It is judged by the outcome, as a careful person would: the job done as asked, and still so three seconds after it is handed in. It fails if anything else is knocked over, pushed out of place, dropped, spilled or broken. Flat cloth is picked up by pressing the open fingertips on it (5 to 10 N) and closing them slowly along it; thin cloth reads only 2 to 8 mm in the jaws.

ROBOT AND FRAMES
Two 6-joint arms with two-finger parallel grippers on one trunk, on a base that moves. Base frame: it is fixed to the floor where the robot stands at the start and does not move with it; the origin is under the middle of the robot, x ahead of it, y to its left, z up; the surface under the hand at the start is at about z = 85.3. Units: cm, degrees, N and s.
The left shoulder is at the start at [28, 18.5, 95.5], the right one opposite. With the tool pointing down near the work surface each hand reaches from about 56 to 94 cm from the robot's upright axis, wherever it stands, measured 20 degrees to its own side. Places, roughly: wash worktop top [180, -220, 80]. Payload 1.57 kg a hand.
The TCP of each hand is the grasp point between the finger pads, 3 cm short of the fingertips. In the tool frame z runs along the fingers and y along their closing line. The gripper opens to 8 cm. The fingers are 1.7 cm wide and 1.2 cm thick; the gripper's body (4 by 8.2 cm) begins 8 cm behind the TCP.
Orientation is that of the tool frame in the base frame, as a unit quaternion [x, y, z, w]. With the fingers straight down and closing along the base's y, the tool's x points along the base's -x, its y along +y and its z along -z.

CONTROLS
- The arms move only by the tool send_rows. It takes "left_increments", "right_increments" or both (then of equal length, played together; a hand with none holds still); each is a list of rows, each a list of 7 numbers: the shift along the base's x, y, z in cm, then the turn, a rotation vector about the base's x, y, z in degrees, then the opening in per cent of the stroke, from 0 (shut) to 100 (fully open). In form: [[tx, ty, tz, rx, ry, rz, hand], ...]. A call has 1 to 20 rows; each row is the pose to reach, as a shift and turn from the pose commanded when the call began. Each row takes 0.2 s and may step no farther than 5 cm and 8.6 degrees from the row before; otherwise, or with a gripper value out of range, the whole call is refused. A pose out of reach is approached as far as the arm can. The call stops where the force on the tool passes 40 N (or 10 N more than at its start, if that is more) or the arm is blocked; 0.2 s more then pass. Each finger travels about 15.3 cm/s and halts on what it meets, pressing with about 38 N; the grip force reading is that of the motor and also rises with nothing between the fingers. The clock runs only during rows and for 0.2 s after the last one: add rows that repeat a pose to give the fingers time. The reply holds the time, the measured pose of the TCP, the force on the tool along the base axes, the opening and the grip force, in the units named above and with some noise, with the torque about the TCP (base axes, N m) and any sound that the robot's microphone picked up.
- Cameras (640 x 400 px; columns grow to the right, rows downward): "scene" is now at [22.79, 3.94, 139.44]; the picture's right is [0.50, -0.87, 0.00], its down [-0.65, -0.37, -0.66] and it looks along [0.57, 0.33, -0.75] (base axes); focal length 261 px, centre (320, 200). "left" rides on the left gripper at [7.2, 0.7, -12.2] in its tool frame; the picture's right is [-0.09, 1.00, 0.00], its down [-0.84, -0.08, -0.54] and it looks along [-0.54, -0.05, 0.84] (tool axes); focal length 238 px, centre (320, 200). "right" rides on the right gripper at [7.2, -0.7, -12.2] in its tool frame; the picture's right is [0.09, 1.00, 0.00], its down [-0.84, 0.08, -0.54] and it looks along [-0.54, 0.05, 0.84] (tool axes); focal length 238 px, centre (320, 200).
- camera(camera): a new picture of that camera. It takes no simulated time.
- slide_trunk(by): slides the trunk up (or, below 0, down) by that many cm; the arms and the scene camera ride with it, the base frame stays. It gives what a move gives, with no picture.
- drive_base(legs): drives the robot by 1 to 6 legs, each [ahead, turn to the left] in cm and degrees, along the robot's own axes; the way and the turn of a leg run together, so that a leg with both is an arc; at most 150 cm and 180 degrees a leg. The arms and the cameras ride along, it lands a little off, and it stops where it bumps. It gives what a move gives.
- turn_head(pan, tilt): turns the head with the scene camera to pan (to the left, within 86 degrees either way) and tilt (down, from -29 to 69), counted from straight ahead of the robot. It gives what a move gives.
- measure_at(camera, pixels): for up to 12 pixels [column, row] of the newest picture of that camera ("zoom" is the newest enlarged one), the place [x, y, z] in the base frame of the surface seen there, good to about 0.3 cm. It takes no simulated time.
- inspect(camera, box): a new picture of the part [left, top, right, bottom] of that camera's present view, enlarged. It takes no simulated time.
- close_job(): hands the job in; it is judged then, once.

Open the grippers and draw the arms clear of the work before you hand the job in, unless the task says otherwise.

_ _ _ _ _

[TASK TO CARRY OUT]: Write out each line of the data above again, exactly as given.

[CORRECT RESPONSE]:
It is judged by the outcome, as a careful person would: the job done as asked, and still so three seconds after it is handed in. It fails if anything else is knocked over, pushed out of place, dropped, spilled or broken. Flat cloth is picked up by pressing the open fingertips on it (5 to 10 N) and closing them slowly along it; thin cloth reads only 2 to 8 mm in the jaws.

ROBOT AND FRAMES
Two 6-joint arms with two-finger parallel grippers on one trunk, on a base that moves. Base frame: it is fixed to the floor where the robot stands at the start and does not move with it; the origin is under the middle of the robot, x ahead of it, y to its left, z up; the surface under the hand at the start is at about z = 85.3. Units: cm, degrees, N and s.
The left shoulder is at the start at [28, 18.5, 95.5], the right one opposite. With the tool pointing down near the work surface each hand reaches from about 56 to 94 cm from the robot's upright axis, wherever it stands, measured 20 degrees to its own side. Places, roughly: wash worktop top [180, -220, 80]. Payload 1.57 kg a hand.
The TCP of each hand is the grasp point between the finger pads, 3 cm short of the fingertips. In the tool frame z runs along the fingers and y along their closing line. The gripper opens to 8 cm. The fingers are 1.7 cm wide and 1.2 cm thick; the gripper's body (4 by 8.2 cm) begins 8 cm behind the TCP.
Orientation is that of the tool frame in the base frame, as a unit quaternion [x, y, z, w]. With the fingers straight down and closing along the base's y, the tool's x points along the base's -x, its y along +y and its z along -z.

CONTROLS
- The arms move only by the tool send_rows. It takes "left_increments", "right_increments" or both (then of equal length, played together; a hand with none holds still); each is a list of rows, each a list of 7 numbers: the shift along the base's x, y, z in cm, then the turn, a rotation vector about the base's x, y, z in degrees, then the opening in per cent of the stroke, from 0 (shut) to 100 (fully open). In form: [[tx, ty, tz, rx, ry, rz, hand], ...]. A call has 1 to 20 rows; each row is the pose to reach, as a shift and turn from the pose commanded when the call began. Each row takes 0.2 s and may step no farther than 5 cm and 8.6 degrees from the row before; otherwise, or with a gripper value out of range, the whole call is refused. A pose out of reach is approached as far as the arm can. The call stops where the force on the tool passes 40 N (or 10 N more than at its start, if that is more) or the arm is blocked; 0.2 s more then pass. Each finger travels about 15.3 cm/s and halts on what it meets, pressing with about 38 N; the grip force reading is that of the motor and also rises with nothing between the fingers. The clock runs only during rows and for 0.2 s after the last one: add rows that repeat a pose to give the fingers time. The reply holds the time, the measured pose of the TCP, the force on the tool along the base axes, the opening and the grip force, in the units named above and with some noise, with the torque about the TCP (base axes, N m) and any sound that the robot's microphone picked up.
- Cameras (640 x 400 px; columns grow to the right, rows downward): "scene" is now at [22.79, 3.94, 139.44]; the picture's right is [0.50, -0.87, 0.00], its down [-0.65, -0.37, -0.66] and it looks along [0.57, 0.33, -0.75] (base axes); focal length 261 px, centre (320, 200). "left" rides on the left gripper at [7.2, 0.7, -12.2] in its tool frame; the picture's right is [-0.09, 1.00, 0.00], its down [-0.84, -0.08, -0.54] and it looks along [-0.54, -0.05, 0.84] (tool axes); focal length 238 px, centre (320, 200). "right" rides on the right gripper at [7.2, -0.7, -12.2] in its tool frame; the picture's right is [0.09, 1.00, 0.00], its down [-0.84, 0.08, -0.54] and it looks along [-0.54, 0.05, 0.84] (tool axes); focal length 238 px, centre (320, 200).
- camera(camera): a new picture of that camera. It takes no simulated time.
- slide_trunk(by): slides the trunk up (or, below 0, down) by that many cm; the arms and the scene camera ride with it, the base frame stays. It gives what a move gives, with no picture.
- drive_base(legs): drives the robot by 1 to 6 legs, each [ahead, turn to the left] in cm and degrees, along the robot's own axes; the way and the turn of a leg run together, so that a leg with both is an arc; at most 150 cm and 180 degrees a leg. The arms and the cameras ride along, it lands a little off, and it stops where it bumps. It gives what a move gives.
- turn_head(pan, tilt): turns the head with the scene camera to pan (to the left, within 86 degrees either way) and tilt (down, from -29 to 69), counted from straight ahead of the robot. It gives what a move gives.
- measure_at(camera, pixels): for up to 12 pixels [column, row] of the newest picture of that camera ("zoom" is the newest enlarged one), the place [x, y, z] in the base frame of the surface seen there, good to about 0.3 cm. It takes no simulated time.
- inspect(camera, box): a new picture of the part [left, top, right, bottom] of that camera's present view, enlarged. It takes no simulated time.
- close_job(): hands the job in; it is judged then, once.

Open the grippers and draw the arms clear of the work before you hand the job in, unless the task says otherwise.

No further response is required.